Conine speculates that once certain RNAs make their way into the egg, they trigger “a cascade of changes in developmental gene expression that then leads to these phenotypes” of the father showing up in the next generation. Remarkably, this unfolds even though the sheer volume of the sperm’s contents is so much less than an egg’s contents, including the relative amounts of RNA.
The full picture of how paternal experience and behavior might epigenetically influence offspring is not nearly in hand. Researchers are currently piecing the story together, one experiment at a time, rather than proving out every step sequentially in the same set of organisms. One of the gaps is in the characterization of what RNA and perhaps other epigenetic factors do in the zygote to modify genomic activity as it unfolds during development, Mansuy said.
“We are still blind men describing for the first time different parts of the same elephant,” Chen said. “The underlying mechanism is almost certainly an orchestra of a sperm RNA code and factors beyond that.”

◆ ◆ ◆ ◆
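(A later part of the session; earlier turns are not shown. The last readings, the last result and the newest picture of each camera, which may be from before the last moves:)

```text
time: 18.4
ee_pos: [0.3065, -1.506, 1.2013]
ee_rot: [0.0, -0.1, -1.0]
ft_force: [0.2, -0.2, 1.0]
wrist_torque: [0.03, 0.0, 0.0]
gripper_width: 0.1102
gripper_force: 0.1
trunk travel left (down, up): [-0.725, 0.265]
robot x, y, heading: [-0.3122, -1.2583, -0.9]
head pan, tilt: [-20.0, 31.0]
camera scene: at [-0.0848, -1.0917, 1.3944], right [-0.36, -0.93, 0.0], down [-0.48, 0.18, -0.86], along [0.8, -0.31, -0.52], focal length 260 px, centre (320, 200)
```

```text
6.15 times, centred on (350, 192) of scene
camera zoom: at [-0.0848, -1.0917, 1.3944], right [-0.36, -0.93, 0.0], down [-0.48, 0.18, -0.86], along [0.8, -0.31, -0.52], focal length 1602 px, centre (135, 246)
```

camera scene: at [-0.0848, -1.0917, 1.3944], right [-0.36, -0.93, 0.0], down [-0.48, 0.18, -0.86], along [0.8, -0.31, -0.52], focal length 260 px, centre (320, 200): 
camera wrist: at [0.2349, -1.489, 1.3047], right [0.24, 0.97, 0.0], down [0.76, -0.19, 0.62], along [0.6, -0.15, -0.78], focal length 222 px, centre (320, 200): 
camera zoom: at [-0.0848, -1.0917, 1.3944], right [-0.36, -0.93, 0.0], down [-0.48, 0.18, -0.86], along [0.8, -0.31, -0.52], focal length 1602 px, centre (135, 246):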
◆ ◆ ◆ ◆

Confirming the findings in humans would take enormous effort, but it would be key to turning these findings in mice into “informed medical advice,” Chen said. This would require well-controlled experiments following multiple generations, tracking diet, exercise, aging and environmental exposures, while also using advanced tools to decode sperm-packaged molecules — and then looking for strong correlations between the molecular and phenotypic data.
Even amid the uncertainties, researchers are cautiously moving forward as they learn to believe the results of their own experiments. If they’re right, they will have discovered a new fact of life, Rando said. When he thinks about his two boys, he wonders what he might have done differently when he was younger, before they were born, that might have tweaked his RNA profile in ways that would affect them today.
“We don’t know enough yet to develop guidance like that,” Rando said. “Maybe we will get there.”